** start Information supplied **

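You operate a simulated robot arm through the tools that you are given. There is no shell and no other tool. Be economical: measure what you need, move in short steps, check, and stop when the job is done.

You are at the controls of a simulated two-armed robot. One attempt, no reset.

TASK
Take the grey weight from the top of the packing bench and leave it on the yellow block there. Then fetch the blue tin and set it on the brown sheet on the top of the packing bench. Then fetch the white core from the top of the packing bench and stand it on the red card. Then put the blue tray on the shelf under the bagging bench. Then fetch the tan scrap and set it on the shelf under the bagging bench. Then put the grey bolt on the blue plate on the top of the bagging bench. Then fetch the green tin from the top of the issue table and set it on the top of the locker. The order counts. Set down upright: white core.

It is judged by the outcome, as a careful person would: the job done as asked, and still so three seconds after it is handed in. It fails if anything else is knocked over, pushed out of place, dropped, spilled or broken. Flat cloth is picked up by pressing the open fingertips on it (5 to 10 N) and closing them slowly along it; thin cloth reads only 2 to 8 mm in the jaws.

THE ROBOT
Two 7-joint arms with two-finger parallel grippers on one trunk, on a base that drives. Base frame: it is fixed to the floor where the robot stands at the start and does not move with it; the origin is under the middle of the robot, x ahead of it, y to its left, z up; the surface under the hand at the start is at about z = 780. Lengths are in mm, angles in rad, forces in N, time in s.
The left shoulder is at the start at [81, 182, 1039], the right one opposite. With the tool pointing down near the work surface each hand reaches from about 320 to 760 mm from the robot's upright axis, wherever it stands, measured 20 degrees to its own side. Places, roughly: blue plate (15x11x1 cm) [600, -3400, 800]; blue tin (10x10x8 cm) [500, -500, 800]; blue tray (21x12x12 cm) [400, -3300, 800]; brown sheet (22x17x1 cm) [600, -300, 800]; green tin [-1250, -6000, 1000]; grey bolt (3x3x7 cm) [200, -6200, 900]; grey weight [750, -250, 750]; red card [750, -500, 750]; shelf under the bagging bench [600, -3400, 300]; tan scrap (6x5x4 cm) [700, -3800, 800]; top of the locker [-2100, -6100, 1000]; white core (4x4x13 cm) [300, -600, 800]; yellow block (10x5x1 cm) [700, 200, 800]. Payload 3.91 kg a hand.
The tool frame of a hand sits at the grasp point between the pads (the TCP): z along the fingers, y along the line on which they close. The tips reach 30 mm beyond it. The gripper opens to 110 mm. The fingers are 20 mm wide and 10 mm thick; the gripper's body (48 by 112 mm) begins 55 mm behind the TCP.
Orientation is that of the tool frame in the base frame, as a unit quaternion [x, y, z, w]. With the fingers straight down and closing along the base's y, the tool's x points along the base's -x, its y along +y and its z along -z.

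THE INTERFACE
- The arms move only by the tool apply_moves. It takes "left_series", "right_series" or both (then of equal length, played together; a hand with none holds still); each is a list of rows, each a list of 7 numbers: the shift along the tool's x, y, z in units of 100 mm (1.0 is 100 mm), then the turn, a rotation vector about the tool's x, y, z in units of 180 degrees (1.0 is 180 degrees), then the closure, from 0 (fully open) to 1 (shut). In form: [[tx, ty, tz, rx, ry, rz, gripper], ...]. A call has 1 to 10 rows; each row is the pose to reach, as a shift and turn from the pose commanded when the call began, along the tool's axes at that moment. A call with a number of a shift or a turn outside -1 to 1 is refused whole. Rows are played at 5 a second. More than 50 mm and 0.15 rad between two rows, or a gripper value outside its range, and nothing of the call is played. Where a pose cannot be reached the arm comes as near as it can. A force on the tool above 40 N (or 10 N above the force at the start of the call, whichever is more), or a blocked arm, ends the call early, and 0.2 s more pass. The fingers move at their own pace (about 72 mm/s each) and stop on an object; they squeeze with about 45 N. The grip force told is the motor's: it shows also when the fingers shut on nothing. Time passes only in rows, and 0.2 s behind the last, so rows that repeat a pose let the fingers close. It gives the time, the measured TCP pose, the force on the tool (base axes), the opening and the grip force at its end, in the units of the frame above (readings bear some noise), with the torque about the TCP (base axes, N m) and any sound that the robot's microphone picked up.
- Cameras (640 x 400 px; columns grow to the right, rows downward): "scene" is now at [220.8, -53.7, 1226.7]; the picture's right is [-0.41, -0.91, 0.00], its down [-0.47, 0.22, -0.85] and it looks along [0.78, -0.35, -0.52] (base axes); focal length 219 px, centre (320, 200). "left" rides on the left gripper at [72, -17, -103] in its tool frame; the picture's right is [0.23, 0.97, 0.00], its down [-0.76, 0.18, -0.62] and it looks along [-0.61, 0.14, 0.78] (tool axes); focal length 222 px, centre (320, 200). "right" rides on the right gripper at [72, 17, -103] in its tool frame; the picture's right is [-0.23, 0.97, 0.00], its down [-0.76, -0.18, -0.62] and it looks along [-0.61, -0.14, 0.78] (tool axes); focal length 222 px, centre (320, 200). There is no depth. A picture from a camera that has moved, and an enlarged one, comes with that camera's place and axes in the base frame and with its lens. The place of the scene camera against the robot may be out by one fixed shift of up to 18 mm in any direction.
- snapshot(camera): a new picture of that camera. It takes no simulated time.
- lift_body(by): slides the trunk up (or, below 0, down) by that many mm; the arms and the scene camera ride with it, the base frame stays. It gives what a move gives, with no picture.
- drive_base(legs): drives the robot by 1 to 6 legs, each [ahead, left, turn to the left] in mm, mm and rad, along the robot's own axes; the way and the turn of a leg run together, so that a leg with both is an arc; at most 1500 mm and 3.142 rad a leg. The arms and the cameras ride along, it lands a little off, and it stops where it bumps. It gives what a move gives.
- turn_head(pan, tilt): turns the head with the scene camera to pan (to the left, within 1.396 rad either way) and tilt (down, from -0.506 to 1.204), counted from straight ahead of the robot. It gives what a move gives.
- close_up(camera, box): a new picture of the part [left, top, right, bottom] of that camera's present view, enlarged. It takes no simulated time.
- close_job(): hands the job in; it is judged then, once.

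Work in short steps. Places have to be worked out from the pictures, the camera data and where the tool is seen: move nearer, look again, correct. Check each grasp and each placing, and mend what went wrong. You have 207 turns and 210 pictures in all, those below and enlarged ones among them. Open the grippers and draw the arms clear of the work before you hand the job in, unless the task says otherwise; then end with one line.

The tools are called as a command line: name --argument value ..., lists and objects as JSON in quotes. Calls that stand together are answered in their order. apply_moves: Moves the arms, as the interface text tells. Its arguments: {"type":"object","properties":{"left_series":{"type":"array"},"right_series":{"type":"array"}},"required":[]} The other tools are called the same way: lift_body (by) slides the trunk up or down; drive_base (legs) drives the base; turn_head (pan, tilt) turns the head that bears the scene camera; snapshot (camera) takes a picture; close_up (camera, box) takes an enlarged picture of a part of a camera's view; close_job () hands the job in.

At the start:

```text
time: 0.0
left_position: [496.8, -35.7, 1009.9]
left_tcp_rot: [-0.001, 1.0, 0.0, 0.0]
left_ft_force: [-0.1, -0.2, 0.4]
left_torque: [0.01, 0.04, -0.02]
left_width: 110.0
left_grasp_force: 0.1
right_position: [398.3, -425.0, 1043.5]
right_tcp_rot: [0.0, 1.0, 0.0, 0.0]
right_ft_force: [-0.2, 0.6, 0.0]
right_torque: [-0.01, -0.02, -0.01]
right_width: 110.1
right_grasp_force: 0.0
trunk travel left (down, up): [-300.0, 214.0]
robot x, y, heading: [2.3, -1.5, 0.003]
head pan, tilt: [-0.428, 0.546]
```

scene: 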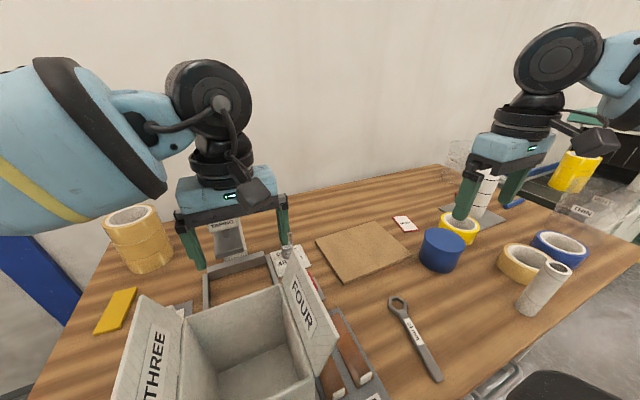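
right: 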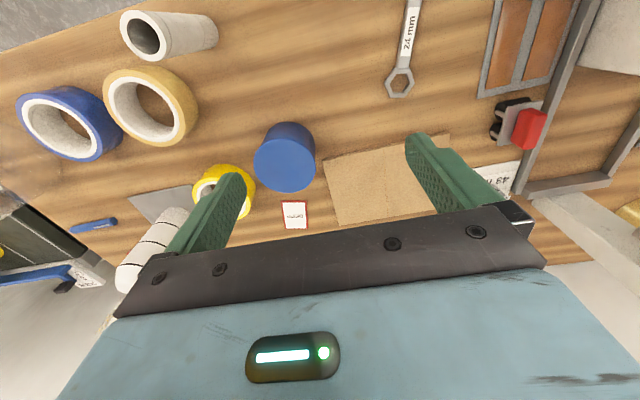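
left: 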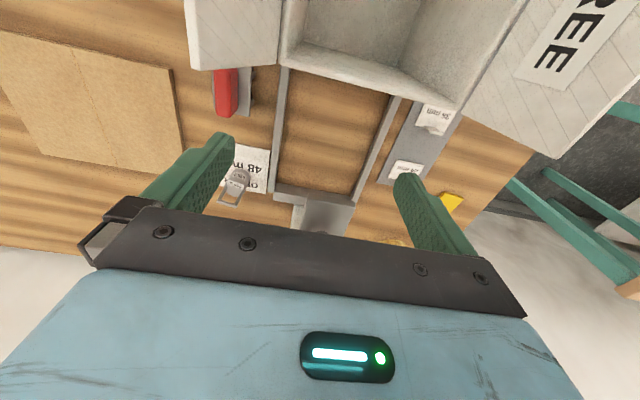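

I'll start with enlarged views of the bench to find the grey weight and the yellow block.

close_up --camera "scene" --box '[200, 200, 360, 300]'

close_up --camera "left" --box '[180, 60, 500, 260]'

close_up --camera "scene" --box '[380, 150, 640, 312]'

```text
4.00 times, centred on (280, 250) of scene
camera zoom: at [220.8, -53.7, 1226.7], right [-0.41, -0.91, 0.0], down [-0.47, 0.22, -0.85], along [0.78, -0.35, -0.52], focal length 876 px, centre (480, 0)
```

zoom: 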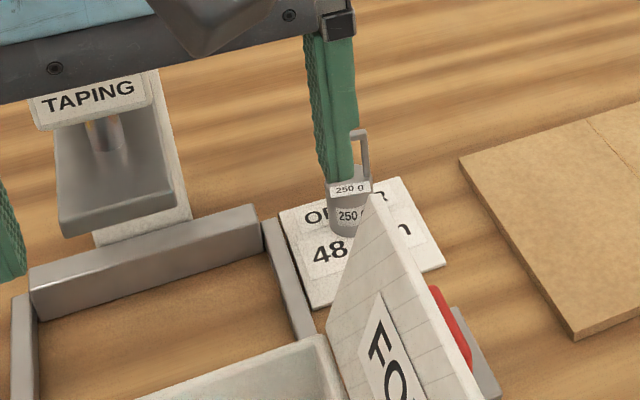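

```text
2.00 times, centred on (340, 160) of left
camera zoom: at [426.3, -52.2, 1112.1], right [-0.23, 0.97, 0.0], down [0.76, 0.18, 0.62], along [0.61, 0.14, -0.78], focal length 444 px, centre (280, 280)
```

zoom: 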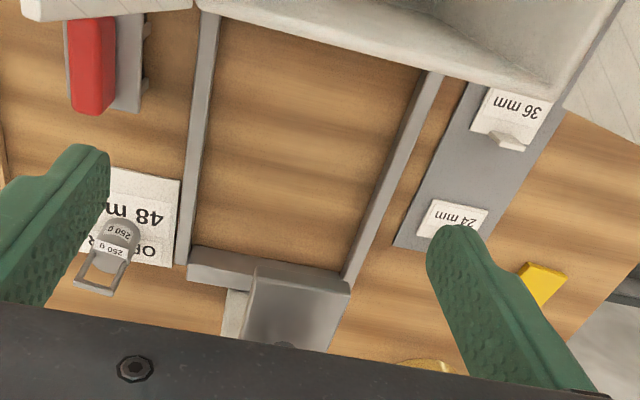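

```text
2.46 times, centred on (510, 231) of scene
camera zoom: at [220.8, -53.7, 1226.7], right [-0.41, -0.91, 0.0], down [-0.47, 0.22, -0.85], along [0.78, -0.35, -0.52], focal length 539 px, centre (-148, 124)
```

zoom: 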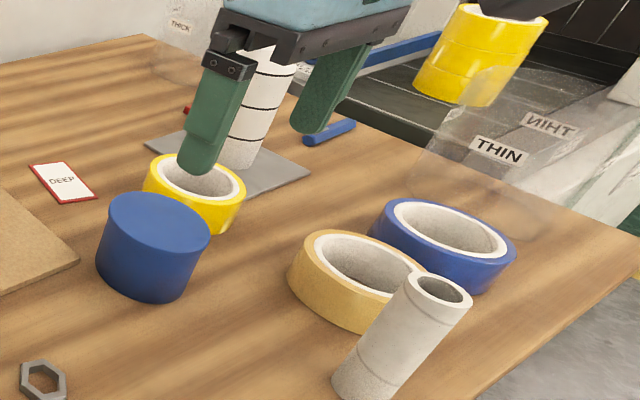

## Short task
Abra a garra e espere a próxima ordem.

** end Information supplied **

## Short task
Return exactly the lines above from the line that has "Orientation is that" through the line that has "- The arms move", inclusive, and nothing else. Return a JSON list in which every string is one line; blank lines are skipped.

## Result
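[
  "Orientation is that of the tool frame in the base frame, as a unit quaternion [x, y, z, w]. With the fingers straight down and closing along the base's y, the tool's x points along the base's -x, its y along +y and its z along -z.",
  "THE INTERFACE",
  "- The arms move only by the tool apply_moves. It takes \"left_series\", \"right_series\" or both (then of equal length, played together; a hand with none holds still); each is a list of rows, each a list of 7 numbers: the shift along the tool's x, y, z in units of 100 mm (1.0 is 100 mm), then the turn, a rotation vector about the tool's x, y, z in units of 180 degrees (1.0 is 180 degrees), then the closure, from 0 (fully open) to 1 (shut). In form: [[tx, ty, tz, rx, ry, rz, gripper], ...]. A call has 1 to 10 rows; each row is the pose to reach, as a shift and turn from the pose commanded when the call began, along the tool's axes at that moment. A call with a number of a shift or a turn outside -1 to 1 is refused whole. Rows are played at 5 a second. More than 50 mm and 0.15 rad between two rows, or a gripper value outside its range, and nothing of the call is played. Where a pose cannot be reached the arm comes as near as it can. A force on the tool above 40 N (or 10 N above the force at the start of the call, whichever is more), or a blocked arm, ends the call early, and 0.2 s more pass. The fingers move at their own pace (about 72 mm/s each) and stop on an object; they squeeze with about 45 N. The grip force told is the motor's: it shows also when the fingers shut on nothing. Time passes only in rows, and 0.2 s behind the last, so rows that repeat a pose let the fingers close. It gives the time, the measured TCP pose, the force on the tool (base axes), the opening and the grip force at its end, in the units of the frame above (readings bear some noise), with the torque about the TCP (base axes, N m) and any sound that the robot's microphone picked up."
]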